Nous y avons éveillé le sentiment que les pays de ces régions ne
sont pas isolés dans la réalisation des tâches difficiles que représentent
le développement et la sortie de l'héritage postcommuniste. Nous
avons installé dans ces pays des représentations de l'OSCE.
- Grâce à nos efforts, les travaux sur la Charte de la sécurité
européenne ont pris une orientation démocratique, en faveur de la
conception des institutions qui coopèrent entre elles et entre lesquelles
il n'y a pas de hiérarchie. Les travaux sur la Charte, qui doivent
se terminer avant le Sommet de l'OSCE à Istanbul en novembre 1999,
ont pris une orientation très concrète, allant vers le fond du problème.
Nous avons adopté de facto la conception de la Plate-forme de la
sécurité coopérative, promue par les pays de l'Union européenne.
- L'élément durable et important du paysage politique et militaire
de l'Europe est la réduction et le contrôle des armements, par le
biais de la confiance et de la sécurité, élargis dans le cadre du
processus CSCE-OCSE. L'année dernière, nous avons constitué les
fondements nécessaires à l'adaptation du Traité sur les forces conventionnelles
en Europe (CFE) et à la modernisation du Document de Vienne 1994
sur les moyens de la construction de la confiance et de la sécurité
(CSBM). Ces processus s'accélèrent au cours de cette année. Les
expériences européennes acquises en la matière commencent à être
appliquées au niveau régional, par exemple dans le cadre de l'Accord
de Dayton.
- Nous avons contribué à la promotion de la dimension régionale
et sub-régionale de la sécurité. Une conférence spéciale, organisée
à Stockholm, en coopération avec le gouvernement suédois et les
institutions scientifiques, y a été consacrée.

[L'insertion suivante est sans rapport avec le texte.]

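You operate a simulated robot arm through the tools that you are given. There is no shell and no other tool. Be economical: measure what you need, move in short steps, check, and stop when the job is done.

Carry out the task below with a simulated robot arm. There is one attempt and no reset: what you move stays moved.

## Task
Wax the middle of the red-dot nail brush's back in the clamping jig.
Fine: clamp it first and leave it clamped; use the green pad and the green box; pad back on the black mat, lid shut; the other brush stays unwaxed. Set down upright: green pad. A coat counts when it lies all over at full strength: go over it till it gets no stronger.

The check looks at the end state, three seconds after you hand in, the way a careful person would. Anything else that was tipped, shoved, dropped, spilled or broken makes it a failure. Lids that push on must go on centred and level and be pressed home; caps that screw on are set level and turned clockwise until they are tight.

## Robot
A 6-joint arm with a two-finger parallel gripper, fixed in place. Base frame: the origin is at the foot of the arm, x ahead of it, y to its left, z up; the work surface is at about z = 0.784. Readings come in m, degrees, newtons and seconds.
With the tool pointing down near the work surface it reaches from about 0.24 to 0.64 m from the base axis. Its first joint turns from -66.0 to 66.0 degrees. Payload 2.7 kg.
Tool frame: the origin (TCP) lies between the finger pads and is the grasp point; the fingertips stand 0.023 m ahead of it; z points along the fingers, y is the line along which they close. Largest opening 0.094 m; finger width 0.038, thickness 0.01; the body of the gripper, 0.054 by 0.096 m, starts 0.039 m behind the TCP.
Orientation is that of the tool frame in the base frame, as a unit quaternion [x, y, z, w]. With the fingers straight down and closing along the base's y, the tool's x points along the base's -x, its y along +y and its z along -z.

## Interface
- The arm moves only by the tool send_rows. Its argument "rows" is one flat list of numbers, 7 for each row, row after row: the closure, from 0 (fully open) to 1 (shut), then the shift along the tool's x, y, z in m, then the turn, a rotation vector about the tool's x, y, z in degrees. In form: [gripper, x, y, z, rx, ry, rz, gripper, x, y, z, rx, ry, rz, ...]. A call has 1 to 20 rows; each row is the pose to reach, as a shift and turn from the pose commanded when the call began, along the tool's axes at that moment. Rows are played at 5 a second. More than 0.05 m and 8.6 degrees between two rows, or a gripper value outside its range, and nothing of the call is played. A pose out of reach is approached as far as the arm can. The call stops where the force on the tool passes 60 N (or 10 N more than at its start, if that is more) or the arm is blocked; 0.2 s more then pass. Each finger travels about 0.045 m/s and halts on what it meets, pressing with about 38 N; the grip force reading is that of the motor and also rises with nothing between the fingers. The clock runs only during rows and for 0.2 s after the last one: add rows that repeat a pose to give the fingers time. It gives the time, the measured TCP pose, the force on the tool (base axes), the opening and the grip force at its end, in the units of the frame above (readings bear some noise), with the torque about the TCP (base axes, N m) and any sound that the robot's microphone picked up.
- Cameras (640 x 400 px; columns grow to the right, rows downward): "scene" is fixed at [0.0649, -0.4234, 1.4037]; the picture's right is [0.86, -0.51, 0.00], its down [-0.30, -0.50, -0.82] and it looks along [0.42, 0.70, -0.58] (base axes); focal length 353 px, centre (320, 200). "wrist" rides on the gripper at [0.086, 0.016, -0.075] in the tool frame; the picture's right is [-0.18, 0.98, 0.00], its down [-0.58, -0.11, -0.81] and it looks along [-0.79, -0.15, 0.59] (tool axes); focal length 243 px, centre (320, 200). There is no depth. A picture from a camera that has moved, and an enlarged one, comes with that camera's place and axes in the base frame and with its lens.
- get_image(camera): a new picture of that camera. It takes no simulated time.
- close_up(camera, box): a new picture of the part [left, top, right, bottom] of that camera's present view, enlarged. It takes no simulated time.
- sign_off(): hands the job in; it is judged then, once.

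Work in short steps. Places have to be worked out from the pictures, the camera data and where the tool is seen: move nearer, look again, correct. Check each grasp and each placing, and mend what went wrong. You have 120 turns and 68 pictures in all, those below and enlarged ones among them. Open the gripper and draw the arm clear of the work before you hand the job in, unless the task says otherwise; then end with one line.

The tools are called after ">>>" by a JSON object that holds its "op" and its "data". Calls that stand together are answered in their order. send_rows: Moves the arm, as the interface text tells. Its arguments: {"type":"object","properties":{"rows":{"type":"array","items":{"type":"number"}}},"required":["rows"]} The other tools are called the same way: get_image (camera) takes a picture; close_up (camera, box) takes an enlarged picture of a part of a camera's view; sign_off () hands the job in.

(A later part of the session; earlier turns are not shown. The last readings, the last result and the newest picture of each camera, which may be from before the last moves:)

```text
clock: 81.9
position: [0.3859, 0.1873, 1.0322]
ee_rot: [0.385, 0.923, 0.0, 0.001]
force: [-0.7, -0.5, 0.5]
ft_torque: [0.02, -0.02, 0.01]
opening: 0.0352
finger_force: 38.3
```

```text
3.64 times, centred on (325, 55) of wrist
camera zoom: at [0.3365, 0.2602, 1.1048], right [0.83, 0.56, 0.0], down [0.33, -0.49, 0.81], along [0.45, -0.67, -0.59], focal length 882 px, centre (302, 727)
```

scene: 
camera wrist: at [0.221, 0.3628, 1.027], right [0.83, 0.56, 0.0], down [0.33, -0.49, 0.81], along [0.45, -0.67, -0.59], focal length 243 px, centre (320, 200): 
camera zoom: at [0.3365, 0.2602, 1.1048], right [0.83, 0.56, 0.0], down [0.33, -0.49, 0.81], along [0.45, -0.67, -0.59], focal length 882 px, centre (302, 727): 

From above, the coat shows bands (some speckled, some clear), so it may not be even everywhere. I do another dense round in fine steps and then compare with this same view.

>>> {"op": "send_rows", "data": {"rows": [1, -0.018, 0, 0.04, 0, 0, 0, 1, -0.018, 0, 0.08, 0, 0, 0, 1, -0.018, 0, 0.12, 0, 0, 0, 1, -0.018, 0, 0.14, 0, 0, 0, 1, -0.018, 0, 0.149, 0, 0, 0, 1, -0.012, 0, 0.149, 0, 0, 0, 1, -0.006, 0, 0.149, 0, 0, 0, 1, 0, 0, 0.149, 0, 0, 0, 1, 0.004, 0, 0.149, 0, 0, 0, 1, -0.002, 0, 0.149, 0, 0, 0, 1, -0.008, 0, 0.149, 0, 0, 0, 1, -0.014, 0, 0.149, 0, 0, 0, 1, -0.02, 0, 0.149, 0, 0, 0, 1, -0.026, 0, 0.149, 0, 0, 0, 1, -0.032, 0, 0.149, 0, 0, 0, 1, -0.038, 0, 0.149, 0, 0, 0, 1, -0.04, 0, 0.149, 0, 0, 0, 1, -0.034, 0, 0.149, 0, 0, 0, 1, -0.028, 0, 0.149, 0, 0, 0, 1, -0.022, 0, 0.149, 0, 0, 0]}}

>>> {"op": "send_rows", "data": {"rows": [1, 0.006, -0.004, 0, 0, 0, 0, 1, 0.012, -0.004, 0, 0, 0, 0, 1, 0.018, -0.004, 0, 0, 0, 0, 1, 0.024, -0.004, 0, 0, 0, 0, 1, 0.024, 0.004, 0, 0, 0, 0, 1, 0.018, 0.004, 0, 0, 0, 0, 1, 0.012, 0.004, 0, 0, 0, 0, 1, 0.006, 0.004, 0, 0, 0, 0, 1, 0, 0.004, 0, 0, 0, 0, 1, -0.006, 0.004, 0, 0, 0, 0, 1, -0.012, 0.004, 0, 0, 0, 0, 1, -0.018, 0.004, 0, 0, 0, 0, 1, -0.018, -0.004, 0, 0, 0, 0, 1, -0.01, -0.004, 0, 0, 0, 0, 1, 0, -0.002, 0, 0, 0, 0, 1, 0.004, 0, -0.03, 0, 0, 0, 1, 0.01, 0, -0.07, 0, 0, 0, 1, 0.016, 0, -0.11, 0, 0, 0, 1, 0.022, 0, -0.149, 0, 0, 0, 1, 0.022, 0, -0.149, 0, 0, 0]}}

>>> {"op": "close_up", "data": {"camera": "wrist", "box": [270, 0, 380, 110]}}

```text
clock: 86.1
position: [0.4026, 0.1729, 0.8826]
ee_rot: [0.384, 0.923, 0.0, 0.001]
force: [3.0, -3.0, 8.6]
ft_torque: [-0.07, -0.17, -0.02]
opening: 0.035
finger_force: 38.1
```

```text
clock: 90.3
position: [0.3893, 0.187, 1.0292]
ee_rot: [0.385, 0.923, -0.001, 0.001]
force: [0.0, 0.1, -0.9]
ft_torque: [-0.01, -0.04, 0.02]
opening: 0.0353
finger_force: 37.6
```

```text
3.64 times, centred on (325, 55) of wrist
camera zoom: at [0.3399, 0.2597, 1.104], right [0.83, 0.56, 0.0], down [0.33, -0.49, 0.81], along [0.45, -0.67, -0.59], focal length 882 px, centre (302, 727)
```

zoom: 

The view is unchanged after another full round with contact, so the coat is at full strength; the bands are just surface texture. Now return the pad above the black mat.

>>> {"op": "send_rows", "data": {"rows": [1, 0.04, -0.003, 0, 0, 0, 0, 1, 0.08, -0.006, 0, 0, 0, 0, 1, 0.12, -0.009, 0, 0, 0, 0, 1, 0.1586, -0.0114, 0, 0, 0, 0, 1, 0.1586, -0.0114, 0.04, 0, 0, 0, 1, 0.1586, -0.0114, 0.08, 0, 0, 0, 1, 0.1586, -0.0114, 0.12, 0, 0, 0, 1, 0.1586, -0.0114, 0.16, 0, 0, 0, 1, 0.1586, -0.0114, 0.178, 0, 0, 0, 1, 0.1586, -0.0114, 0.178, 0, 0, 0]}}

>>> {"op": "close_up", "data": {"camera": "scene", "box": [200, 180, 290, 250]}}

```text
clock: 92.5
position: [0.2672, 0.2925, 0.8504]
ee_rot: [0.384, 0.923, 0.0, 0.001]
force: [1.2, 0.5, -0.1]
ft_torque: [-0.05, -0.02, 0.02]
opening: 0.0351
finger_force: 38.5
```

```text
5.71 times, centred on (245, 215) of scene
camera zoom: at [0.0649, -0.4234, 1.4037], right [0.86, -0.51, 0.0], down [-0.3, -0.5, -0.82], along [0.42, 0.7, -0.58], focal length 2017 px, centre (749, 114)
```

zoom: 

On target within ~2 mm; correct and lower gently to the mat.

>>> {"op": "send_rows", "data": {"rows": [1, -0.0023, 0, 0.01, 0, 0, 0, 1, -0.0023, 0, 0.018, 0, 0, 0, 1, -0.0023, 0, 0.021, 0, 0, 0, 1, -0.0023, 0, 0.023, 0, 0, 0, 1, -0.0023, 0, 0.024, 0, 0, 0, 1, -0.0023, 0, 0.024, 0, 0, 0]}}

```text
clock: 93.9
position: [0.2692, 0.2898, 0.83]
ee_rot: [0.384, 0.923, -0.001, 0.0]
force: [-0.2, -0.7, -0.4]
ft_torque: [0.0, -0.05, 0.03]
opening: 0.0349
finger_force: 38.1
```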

Quelles sont les conclusions à tirer de l'activité de l'OSCE
sous la présidence polonaise ?
- Il serait vain ou même préjudiciable de tenter de créer un système
rigide, hiérarchique, des organisations européennes, qui forment
ce que l'on appelle l'architecture de la sécurité européenne. Nous
avons choisi la voie raisonnable pour prouver notre efficacité :
par l'action créative consistant à faire face aux nouveaux défis
dans la zone eurasiatique, et par la coopération pratique fondée
sur les valeurs inhérentes à chaque organisation.
- L'OSCE a la possibilité d'apporter une contribution importante
et unique à la sécurité européenne car elle s'est spécialisée dans
l'action d'alerte précoce, la prévention et la maîtrise des conflits,
mais aussi dans la reconstruction complexe après conflit. Cette
fonction de l'Organisation sera primordiale pour maintenir sa crédibilité,
tant auprès des élites politiques qu'auprès de l'opinion publique
européenne. A cet égard l'année en cours peut constituer un grand
défi, surtout à la lumière des événements à Kosovo.
- L'objet de notre intérêt particulier devrait être la zone de l'ancienne
URSS. C'est là que l'OSCE est non seulement bien considérée mais
qu'elle a des chances réelles de réaliser des tâches que d'autres
institutions ne peuvent pas entreprendre.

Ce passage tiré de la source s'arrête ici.